At year's end, as the Demjanjuk family continued to await a final verdict, new evidence was found in Ukraine - again pointing to an Ivan Marchenko as the real "Ivan the Terrible." The evidence is contained in the Soviet files of the 1986 case of Feodor Fedorenko, who was found guilty of war crimes and executed in the USSR in 1987. One of the depositions in the file, among supporting testimony given by several Treblinka guards and maids, even provides a description of Marchenko that matches descriptions of "Ivan the Terrible."
As the Demjanjuk defense attempted to journey to Ukraine to examine the documents, however, the entire file was ordered transferred to Moscow, where it was studied by an Israeli delegation - apparently the Israeli prosecution team for the Demjanjuk case.

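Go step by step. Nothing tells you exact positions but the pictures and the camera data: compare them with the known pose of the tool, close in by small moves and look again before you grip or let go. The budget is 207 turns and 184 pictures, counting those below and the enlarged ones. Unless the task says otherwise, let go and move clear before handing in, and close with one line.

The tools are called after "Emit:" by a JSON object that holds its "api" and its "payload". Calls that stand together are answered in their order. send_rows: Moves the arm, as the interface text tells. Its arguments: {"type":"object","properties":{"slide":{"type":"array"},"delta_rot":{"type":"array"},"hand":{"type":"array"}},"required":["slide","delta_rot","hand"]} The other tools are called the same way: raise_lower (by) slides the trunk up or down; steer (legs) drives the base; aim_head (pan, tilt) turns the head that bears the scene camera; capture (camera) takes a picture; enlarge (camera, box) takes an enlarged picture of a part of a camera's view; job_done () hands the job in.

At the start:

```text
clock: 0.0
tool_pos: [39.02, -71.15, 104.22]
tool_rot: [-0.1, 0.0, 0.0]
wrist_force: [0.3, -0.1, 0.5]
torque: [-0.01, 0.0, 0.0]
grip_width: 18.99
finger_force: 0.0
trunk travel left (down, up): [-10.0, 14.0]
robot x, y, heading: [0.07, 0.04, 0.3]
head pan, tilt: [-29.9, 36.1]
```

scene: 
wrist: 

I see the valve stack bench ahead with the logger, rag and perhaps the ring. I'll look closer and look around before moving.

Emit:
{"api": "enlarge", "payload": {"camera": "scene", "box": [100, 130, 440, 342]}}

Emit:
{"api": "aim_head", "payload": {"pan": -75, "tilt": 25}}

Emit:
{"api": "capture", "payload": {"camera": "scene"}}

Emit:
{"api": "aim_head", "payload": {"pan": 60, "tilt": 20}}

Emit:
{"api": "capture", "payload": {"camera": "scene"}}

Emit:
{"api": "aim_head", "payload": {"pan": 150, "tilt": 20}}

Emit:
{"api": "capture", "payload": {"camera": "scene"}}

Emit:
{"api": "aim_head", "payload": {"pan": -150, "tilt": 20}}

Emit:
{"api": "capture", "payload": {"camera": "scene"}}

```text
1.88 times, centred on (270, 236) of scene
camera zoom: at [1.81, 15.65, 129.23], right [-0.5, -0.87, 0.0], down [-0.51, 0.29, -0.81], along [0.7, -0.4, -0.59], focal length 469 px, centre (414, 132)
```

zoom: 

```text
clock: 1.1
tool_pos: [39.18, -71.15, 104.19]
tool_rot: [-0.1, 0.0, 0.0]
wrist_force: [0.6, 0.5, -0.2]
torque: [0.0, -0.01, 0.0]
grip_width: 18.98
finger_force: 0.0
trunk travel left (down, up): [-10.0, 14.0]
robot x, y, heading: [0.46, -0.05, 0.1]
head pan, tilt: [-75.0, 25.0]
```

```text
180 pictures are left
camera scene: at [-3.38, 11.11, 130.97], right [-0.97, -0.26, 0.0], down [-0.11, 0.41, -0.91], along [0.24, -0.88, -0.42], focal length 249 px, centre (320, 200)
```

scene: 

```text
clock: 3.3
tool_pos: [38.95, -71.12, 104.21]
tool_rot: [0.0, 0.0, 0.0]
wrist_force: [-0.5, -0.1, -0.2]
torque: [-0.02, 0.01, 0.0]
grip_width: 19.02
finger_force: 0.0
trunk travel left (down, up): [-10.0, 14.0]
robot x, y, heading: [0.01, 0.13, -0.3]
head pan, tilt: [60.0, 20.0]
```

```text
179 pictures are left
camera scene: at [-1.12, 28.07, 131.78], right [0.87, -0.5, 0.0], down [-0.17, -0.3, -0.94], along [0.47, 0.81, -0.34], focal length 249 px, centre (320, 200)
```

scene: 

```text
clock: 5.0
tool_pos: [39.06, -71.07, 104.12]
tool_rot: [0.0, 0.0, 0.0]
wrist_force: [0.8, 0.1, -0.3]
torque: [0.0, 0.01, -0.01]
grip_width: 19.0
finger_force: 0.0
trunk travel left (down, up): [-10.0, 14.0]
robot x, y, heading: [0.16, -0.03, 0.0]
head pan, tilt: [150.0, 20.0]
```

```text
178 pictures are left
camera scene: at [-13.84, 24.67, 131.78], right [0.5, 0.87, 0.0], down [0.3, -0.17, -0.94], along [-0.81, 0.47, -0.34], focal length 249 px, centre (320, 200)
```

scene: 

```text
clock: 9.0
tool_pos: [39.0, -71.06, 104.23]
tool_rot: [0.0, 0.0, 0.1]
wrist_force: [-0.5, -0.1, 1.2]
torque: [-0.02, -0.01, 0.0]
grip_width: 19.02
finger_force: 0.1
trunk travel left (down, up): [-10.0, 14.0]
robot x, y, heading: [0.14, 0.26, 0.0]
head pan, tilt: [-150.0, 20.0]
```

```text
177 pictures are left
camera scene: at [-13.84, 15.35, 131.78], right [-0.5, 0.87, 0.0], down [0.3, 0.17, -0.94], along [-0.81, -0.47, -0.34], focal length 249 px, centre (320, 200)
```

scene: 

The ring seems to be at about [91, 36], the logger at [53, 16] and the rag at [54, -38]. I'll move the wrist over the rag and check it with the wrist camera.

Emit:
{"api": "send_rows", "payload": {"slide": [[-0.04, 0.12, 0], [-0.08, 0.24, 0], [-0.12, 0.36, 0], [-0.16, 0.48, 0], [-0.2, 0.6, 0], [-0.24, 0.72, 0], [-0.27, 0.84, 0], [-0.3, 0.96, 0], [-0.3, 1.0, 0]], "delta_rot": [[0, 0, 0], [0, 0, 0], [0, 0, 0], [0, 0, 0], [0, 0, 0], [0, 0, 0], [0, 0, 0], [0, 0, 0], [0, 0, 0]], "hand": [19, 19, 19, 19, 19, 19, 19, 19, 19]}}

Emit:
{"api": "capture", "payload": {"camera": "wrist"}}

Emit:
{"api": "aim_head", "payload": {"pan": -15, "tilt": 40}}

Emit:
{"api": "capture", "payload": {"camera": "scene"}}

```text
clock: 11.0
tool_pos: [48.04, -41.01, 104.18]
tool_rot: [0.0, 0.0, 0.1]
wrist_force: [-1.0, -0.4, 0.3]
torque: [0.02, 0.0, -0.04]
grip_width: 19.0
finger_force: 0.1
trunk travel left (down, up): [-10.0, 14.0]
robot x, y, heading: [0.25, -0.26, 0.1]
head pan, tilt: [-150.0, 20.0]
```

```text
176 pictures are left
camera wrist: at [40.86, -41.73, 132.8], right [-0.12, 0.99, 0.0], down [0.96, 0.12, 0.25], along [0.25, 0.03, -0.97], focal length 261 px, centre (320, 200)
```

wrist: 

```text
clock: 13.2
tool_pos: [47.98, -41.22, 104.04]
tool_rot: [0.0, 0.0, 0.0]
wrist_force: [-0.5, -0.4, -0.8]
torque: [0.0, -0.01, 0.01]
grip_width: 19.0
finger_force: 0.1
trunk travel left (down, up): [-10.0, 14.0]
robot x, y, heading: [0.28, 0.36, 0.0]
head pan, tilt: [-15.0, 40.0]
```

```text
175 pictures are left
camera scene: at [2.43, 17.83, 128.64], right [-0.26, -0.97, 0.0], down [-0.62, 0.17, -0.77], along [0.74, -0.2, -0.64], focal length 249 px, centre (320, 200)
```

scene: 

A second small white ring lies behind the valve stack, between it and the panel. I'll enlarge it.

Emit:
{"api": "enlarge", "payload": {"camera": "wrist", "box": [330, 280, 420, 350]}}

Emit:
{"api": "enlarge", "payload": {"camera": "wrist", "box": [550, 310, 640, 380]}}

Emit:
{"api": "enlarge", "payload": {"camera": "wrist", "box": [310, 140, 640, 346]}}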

Rep. Traficant convened a press conference to demand that Soviet officials allow inspection of the Fedorenko file by a delegation encompassing his staffers, legal consultants and the Demjanjuk defense. In a letter to Soviet Procurator General Nikolay Trubin, the congressman requested assistance in gaining access to the file.
In Israel, meanwhile, an evidentiary hearing had been scheduled for December 31 to hear new evidence from Ukraine.